» **TASK DESCRIPTION**: Repeat the listing in full. Nothing may be added or left out.

» **DATA EXCERPT**:
_ _ _ _ _ _ _
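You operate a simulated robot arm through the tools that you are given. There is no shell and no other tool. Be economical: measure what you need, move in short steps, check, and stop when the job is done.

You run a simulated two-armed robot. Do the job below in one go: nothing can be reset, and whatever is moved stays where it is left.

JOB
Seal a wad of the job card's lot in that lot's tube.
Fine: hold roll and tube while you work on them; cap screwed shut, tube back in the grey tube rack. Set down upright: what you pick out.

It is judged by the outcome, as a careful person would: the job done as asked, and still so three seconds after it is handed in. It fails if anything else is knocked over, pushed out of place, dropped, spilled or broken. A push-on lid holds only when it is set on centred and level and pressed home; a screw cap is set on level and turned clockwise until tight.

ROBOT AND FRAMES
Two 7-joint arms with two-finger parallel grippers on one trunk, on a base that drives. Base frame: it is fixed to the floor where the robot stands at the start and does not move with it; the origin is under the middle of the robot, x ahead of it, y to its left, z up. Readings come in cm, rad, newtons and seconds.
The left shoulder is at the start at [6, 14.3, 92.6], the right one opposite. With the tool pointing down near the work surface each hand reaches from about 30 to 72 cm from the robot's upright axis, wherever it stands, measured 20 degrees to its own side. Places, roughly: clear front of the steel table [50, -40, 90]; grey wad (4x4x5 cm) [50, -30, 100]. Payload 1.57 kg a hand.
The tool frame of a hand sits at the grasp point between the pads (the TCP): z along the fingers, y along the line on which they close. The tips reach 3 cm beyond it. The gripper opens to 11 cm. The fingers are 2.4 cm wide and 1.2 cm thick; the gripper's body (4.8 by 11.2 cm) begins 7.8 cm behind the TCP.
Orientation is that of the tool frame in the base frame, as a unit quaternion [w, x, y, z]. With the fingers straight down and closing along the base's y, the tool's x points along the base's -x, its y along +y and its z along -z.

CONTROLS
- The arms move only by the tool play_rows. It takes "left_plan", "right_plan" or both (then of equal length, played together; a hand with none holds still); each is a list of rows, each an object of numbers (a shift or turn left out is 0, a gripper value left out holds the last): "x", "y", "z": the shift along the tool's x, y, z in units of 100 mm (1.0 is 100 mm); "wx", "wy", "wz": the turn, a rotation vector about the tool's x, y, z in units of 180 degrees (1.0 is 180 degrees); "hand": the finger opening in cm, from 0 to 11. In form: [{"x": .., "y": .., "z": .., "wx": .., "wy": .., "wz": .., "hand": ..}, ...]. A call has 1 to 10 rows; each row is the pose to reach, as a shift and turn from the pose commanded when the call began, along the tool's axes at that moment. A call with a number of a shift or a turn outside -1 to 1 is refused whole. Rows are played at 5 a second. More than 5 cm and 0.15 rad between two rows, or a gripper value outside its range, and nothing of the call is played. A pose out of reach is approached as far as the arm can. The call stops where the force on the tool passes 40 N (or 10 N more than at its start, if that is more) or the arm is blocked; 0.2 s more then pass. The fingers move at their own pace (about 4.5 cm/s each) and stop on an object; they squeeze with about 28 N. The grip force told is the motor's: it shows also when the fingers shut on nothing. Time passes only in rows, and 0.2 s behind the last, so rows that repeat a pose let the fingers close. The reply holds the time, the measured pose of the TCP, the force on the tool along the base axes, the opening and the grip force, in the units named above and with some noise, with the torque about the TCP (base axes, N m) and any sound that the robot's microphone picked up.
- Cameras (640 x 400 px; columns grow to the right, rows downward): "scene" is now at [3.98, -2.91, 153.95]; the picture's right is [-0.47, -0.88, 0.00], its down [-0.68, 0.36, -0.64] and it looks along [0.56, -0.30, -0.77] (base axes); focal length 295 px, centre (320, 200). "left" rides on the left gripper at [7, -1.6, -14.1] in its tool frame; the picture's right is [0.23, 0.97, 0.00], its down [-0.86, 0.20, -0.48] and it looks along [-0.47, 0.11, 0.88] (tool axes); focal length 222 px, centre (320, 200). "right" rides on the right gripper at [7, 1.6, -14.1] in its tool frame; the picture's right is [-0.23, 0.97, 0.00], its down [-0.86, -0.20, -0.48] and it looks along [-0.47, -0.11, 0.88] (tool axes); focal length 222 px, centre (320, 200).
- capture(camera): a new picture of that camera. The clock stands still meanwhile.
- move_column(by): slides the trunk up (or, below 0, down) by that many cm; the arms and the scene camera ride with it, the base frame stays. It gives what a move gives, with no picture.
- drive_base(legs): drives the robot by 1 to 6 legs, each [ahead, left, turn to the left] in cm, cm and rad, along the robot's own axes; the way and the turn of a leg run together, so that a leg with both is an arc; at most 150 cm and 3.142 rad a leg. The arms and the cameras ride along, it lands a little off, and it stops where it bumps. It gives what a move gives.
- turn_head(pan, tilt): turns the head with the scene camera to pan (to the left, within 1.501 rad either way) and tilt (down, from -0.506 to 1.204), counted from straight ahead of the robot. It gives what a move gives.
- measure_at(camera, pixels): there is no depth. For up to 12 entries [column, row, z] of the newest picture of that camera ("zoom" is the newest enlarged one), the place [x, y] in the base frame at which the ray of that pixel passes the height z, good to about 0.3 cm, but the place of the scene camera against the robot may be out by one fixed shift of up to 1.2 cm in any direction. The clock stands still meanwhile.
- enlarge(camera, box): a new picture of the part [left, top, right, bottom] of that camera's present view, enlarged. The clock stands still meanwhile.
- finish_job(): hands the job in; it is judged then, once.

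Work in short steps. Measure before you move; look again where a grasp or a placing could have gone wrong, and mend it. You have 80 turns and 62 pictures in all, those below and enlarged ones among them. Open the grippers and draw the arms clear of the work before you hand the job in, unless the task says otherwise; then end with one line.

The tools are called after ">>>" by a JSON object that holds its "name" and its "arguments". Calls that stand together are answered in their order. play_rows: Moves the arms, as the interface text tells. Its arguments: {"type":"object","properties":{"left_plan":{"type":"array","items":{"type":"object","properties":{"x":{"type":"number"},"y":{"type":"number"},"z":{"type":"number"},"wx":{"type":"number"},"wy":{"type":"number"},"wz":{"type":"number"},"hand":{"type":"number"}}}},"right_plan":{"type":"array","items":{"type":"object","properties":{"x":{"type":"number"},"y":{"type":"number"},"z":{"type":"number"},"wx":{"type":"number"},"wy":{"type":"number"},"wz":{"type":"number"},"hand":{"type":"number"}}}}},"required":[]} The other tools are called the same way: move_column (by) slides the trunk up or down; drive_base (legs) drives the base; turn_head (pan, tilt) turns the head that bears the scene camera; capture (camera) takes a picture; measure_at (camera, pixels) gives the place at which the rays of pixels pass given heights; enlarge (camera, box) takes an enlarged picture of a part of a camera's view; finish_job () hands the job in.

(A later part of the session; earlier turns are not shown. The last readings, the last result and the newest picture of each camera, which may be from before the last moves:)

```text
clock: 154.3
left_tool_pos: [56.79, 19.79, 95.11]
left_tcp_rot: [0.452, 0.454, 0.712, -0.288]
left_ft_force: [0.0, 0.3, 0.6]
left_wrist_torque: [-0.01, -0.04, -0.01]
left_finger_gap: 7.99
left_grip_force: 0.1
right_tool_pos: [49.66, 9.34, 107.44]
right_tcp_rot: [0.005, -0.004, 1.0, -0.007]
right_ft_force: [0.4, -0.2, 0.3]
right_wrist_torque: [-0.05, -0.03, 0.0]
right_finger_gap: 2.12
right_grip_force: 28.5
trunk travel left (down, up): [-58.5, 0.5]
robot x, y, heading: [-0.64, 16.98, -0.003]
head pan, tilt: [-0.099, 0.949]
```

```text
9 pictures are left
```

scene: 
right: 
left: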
_ _ _ _ _ _ _
» **EXERCISE SOLUTION**:
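You operate a simulated robot arm through the tools that you are given. There is no shell and no other tool. Be economical: measure what you need, move in short steps, check, and stop when the job is done.

You run a simulated two-armed robot. Do the job below in one go: nothing can be reset, and whatever is moved stays where it is left.

JOB
Seal a wad of the job card's lot in that lot's tube.
Fine: hold roll and tube while you work on them; cap screwed shut, tube back in the grey tube rack. Set down upright: what you pick out.

It is judged by the outcome, as a careful person would: the job done as asked, and still so three seconds after it is handed in. It fails if anything else is knocked over, pushed out of place, dropped, spilled or broken. A push-on lid holds only when it is set on centred and level and pressed home; a screw cap is set on level and turned clockwise until tight.

ROBOT AND FRAMES
Two 7-joint arms with two-finger parallel grippers on one trunk, on a base that drives. Base frame: it is fixed to the floor where the robot stands at the start and does not move with it; the origin is under the middle of the robot, x ahead of it, y to its left, z up. Readings come in cm, rad, newtons and seconds.
The left shoulder is at the start at [6, 14.3, 92.6], the right one opposite. With the tool pointing down near the work surface each hand reaches from about 30 to 72 cm from the robot's upright axis, wherever it stands, measured 20 degrees to its own side. Places, roughly: clear front of the steel table [50, -40, 90]; grey wad (4x4x5 cm) [50, -30, 100]. Payload 1.57 kg a hand.
The tool frame of a hand sits at the grasp point between the pads (the TCP): z along the fingers, y along the line on which they close. The tips reach 3 cm beyond it. The gripper opens to 11 cm. The fingers are 2.4 cm wide and 1.2 cm thick; the gripper's body (4.8 by 11.2 cm) begins 7.8 cm behind the TCP.
Orientation is that of the tool frame in the base frame, as a unit quaternion [w, x, y, z]. With the fingers straight down and closing along the base's y, the tool's x points along the base's -x, its y along +y and its z along -z.

CONTROLS
- The arms move only by the tool play_rows. It takes "left_plan", "right_plan" or both (then of equal length, played together; a hand with none holds still); each is a list of rows, each an object of numbers (a shift or turn left out is 0, a gripper value left out holds the last): "x", "y", "z": the shift along the tool's x, y, z in units of 100 mm (1.0 is 100 mm); "wx", "wy", "wz": the turn, a rotation vector about the tool's x, y, z in units of 180 degrees (1.0 is 180 degrees); "hand": the finger opening in cm, from 0 to 11. In form: [{"x": .., "y": .., "z": .., "wx": .., "wy": .., "wz": .., "hand": ..}, ...]. A call has 1 to 10 rows; each row is the pose to reach, as a shift and turn from the pose commanded when the call began, along the tool's axes at that moment. A call with a number of a shift or a turn outside -1 to 1 is refused whole. Rows are played at 5 a second. More than 5 cm and 0.15 rad between two rows, or a gripper value outside its range, and nothing of the call is played. A pose out of reach is approached as far as the arm can. The call stops where the force on the tool passes 40 N (or 10 N more than at its start, if that is more) or the arm is blocked; 0.2 s more then pass. The fingers move at their own pace (about 4.5 cm/s each) and stop on an object; they squeeze with about 28 N. The grip force told is the motor's: it shows also when the fingers shut on nothing. Time passes only in rows, and 0.2 s behind the last, so rows that repeat a pose let the fingers close. The reply holds the time, the measured pose of the TCP, the force on the tool along the base axes, the opening and the grip force, in the units named above and with some noise, with the torque about the TCP (base axes, N m) and any sound that the robot's microphone picked up.
- Cameras (640 x 400 px; columns grow to the right, rows downward): "scene" is now at [3.98, -2.91, 153.95]; the picture's right is [-0.47, -0.88, 0.00], its down [-0.68, 0.36, -0.64] and it looks along [0.56, -0.30, -0.77] (base axes); focal length 295 px, centre (320, 200). "left" rides on the left gripper at [7, -1.6, -14.1] in its tool frame; the picture's right is [0.23, 0.97, 0.00], its down [-0.86, 0.20, -0.48] and it looks along [-0.47, 0.11, 0.88] (tool axes); focal length 222 px, centre (320, 200). "right" rides on the right gripper at [7, 1.6, -14.1] in its tool frame; the picture's right is [-0.23, 0.97, 0.00], its down [-0.86, -0.20, -0.48] and it looks along [-0.47, -0.11, 0.88] (tool axes); focal length 222 px, centre (320, 200).
- capture(camera): a new picture of that camera. The clock stands still meanwhile.
- move_column(by): slides the trunk up (or, below 0, down) by that many cm; the arms and the scene camera ride with it, the base frame stays. It gives what a move gives, with no picture.
- drive_base(legs): drives the robot by 1 to 6 legs, each [ahead, left, turn to the left] in cm, cm and rad, along the robot's own axes; the way and the turn of a leg run together, so that a leg with both is an arc; at most 150 cm and 3.142 rad a leg. The arms and the cameras ride along, it lands a little off, and it stops where it bumps. It gives what a move gives.
- turn_head(pan, tilt): turns the head with the scene camera to pan (to the left, within 1.501 rad either way) and tilt (down, from -0.506 to 1.204), counted from straight ahead of the robot. It gives what a move gives.
- measure_at(camera, pixels): there is no depth. For up to 12 entries [column, row, z] of the newest picture of that camera ("zoom" is the newest enlarged one), the place [x, y] in the base frame at which the ray of that pixel passes the height z, good to about 0.3 cm, but the place of the scene camera against the robot may be out by one fixed shift of up to 1.2 cm in any direction. The clock stands still meanwhile.
- enlarge(camera, box): a new picture of the part [left, top, right, bottom] of that camera's present view, enlarged. The clock stands still meanwhile.
- finish_job(): hands the job in; it is judged then, once.

Work in short steps. Measure before you move; look again where a grasp or a placing could have gone wrong, and mend it. You have 80 turns and 62 pictures in all, those below and enlarged ones among them. Open the grippers and draw the arms clear of the work before you hand the job in, unless the task says otherwise; then end with one line.

The tools are called after ">>>" by a JSON object that holds its "name" and its "arguments". Calls that stand together are answered in their order. play_rows: Moves the arms, as the interface text tells. Its arguments: {"type":"object","properties":{"left_plan":{"type":"array","items":{"type":"object","properties":{"x":{"type":"number"},"y":{"type":"number"},"z":{"type":"number"},"wx":{"type":"number"},"wy":{"type":"number"},"wz":{"type":"number"},"hand":{"type":"number"}}}},"right_plan":{"type":"array","items":{"type":"object","properties":{"x":{"type":"number"},"y":{"type":"number"},"z":{"type":"number"},"wx":{"type":"number"},"wy":{"type":"number"},"wz":{"type":"number"},"hand":{"type":"number"}}}}},"required":[]} The other tools are called the same way: move_column (by) slides the trunk up or down; drive_base (legs) drives the base; turn_head (pan, tilt) turns the head that bears the scene camera; capture (camera) takes a picture; measure_at (camera, pixels) gives the place at which the rays of pixels pass given heights; enlarge (camera, box) takes an enlarged picture of a part of a camera's view; finish_job () hands the job in.

(A later part of the session; earlier turns are not shown. The last readings, the last result and the newest picture of each camera, which may be from before the last moves:)

```text
clock: 154.3
left_tool_pos: [56.79, 19.79, 95.11]
left_tcp_rot: [0.452, 0.454, 0.712, -0.288]
left_ft_force: [0.0, 0.3, 0.6]
left_wrist_torque: [-0.01, -0.04, -0.01]
left_finger_gap: 7.99
left_grip_force: 0.1
right_tool_pos: [49.66, 9.34, 107.44]
right_tcp_rot: [0.005, -0.004, 1.0, -0.007]
right_ft_force: [0.4, -0.2, 0.3]
right_wrist_torque: [-0.05, -0.03, 0.0]
right_finger_gap: 2.12
right_grip_force: 28.5
trunk travel left (down, up): [-58.5, 0.5]
robot x, y, heading: [-0.64, 16.98, -0.003]
head pan, tilt: [-0.099, 0.949]
```

```text
9 pictures are left
```

scene: 
right: 
left: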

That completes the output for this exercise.